§ **EXTRACT**
□ □ □

Il vissuto degli anni ’80 riemerge attraverso oggetti con le cicatrici della prima guerra del Libano. Un’immersione sperimentale e una confessione in un cinema che non può fare a meno dei luoghi, della memoria, della distanza. Presentato alla Berlinale e ora al cinema.
di Simone Emiliani

sabato 16 aprile 2022 - Focus

I luoghi, la memoria, la distanza. Una scatola proveniente da Beirut ricrea un legame strettissimo tra il presente e il passato. Lì dentro ci sono frammenti della vita di Maia, una donna libanese che è emigrata da molti anni a Montréal assieme alla madre e che ha una figlia adolescente, Alex. Ci sono diari, libri, foto, lettere, nastri registrati.

□ □ □

§ **AVAILABLE DATA**
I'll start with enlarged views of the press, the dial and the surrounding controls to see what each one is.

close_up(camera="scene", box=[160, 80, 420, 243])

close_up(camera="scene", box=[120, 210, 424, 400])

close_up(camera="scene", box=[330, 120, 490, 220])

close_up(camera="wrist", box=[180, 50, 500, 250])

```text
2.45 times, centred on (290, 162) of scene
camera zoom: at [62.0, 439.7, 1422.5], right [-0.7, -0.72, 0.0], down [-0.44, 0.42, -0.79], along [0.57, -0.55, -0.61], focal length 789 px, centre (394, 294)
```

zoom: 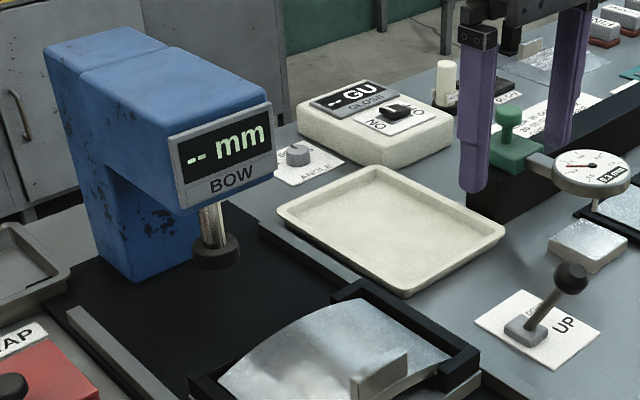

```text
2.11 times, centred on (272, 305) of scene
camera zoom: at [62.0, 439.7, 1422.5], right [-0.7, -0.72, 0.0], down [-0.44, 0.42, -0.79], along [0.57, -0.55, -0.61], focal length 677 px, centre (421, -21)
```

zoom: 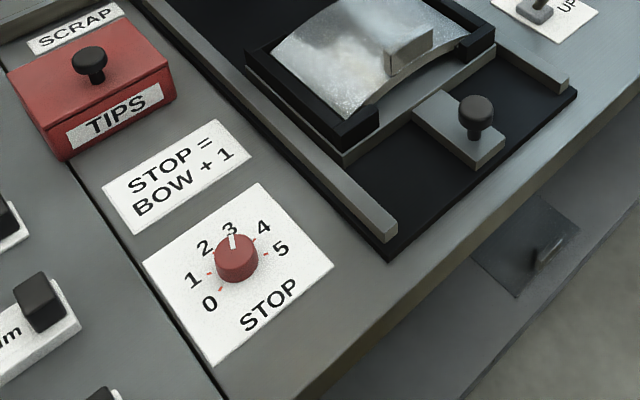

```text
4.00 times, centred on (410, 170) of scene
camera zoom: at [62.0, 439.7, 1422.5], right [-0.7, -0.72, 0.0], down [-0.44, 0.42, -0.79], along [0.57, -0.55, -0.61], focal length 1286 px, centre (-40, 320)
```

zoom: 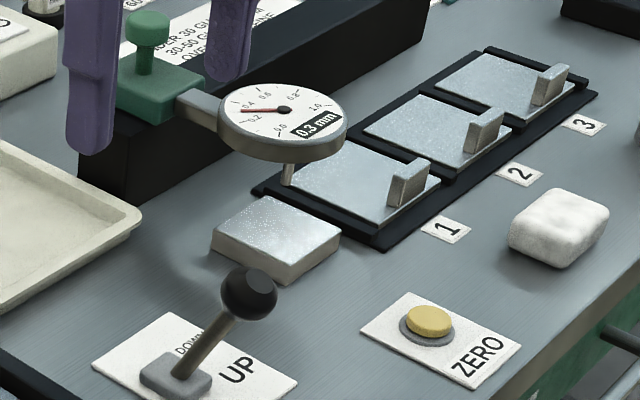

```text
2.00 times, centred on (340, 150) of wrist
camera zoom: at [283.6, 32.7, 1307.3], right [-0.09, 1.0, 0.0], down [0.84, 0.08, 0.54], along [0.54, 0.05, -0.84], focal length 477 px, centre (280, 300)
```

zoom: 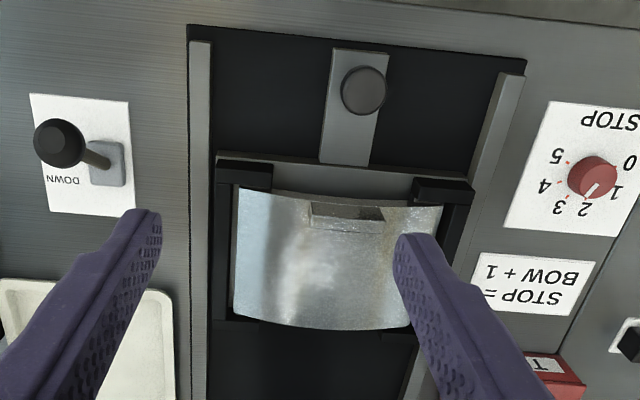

□ □ □

Type the extract over again with no edits.

§ **RESULT**
Il vissuto degli anni ’80 riemerge attraverso oggetti con le cicatrici della prima guerra del Libano. Un’immersione sperimentale e una confessione in un cinema che non può fare a meno dei luoghi, della memoria, della distanza. Presentato alla Berlinale e ora al cinema.
di Simone Emiliani

sabato 16 aprile 2022 - Focus

I luoghi, la memoria, la distanza. Una scatola proveniente da Beirut ricrea un legame strettissimo tra il presente e il passato. Lì dentro ci sono frammenti della vita di Maia, una donna libanese che è emigrata da molti anni a Montréal assieme alla madre e che ha una figlia adolescente, Alex. Ci sono diari, libri, foto, lettere, nastri registrati.